CAPPELLA DEL MONTE DEI
MORTI "UN ATTO Dl FEDE" (103)
"In Die Nomine Amen.
Il giorno 19 del mese di marzo si sono costituiti dinanzi al Notaio
Vincenzo Fanelli Padre Antonio di Tito, dell'Ordine dei Minori
Osservanti, in qualità di predicatore evangelico di questa Terra, Don
Francesco Antonio Adone, Arciprete e Vicario Foraneo, il Magnifico
Francesco Sbassano Luogotenente della Curia Regis di detta Terra e il
Notaio Francesco Spasiano, Deputato alla salute pubblica; spontaneamente
hanno dichiarato di avere sentito che ieri 18 marzo 1691, era giunto in
paese dai luoghi infetti della provincia di Bari Giovanni Vignola e
hanno riferito ciò al Sig. Auditore Don Nicola Mascolo, Deputato alla
salute pubblica per la Provincia di Basilicata e della Terra di
Trivigno.
Il Vignola, così come riferito dalle guardie, si era rinchiuso nella
Cappella del Monte dei Morti, posta fuori l'abitato ed era "angustiato
da febbre alta".
I dichiaranti affermano di essersi portati presso la Cappella e, fattala
aprire, poiché il Vignola teneva chiusa la porta giorno e notte,
constatarono che stava malissimo, tanto da non reggersi in piedi e
impossibilitato a mangiare da tre giorni perché non riusciva a
inghiottire. Il padre predicatore Don Antonio di Tito tastatogli il
polso si accorse che aveva febbre alta, affanno tanto da non potere
quasi parlare; Giovanni Vignola volle confessarsi e il Padre Antonio lo
fece.
Andati via l'Auditore e i rappresentanti della salute pubblica
dell'Università, Giovanni Vignola si richiuse nella Cappella.

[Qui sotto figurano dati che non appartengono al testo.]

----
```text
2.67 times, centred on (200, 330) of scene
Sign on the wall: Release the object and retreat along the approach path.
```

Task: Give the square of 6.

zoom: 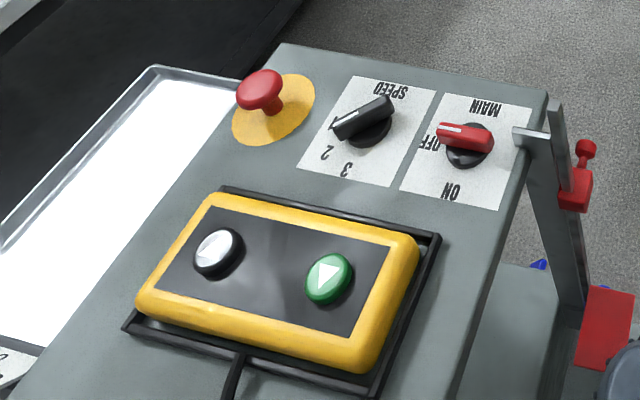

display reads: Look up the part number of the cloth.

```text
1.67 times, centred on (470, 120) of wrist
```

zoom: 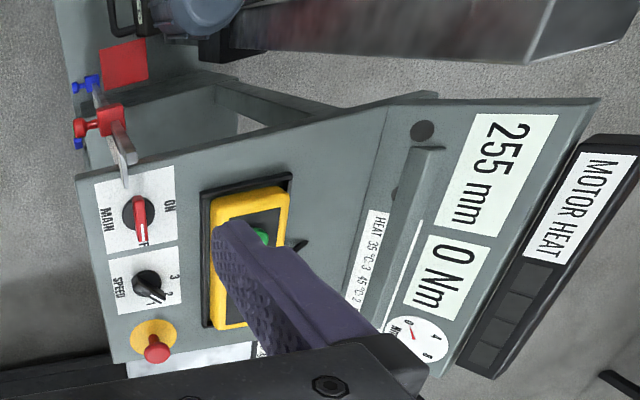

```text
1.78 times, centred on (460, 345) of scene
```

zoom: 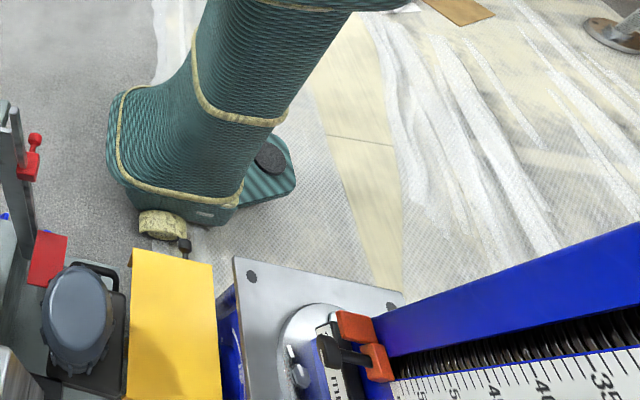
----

Il mattino seguente l'Auditore fu avvisato che Giovanni Vignola non si
sentiva nella Cappella nè, chiamato, rispondeva.
Le autorità si recarono sul posto e trovarono la porta chiusa, le
finestre puntellate dal di dentro, per cui fu necessario scoperchiare il
tetto e fare calare con una fune un soldato.
Aperta la porta fu trovato Giovanni Vignola morto, disteso su di un
lettuccio con un Crocifisso accanto, con un libro spirituale aperto e su
una carta scritta a lettere di sangue le parole "V. B. Madre di Dio".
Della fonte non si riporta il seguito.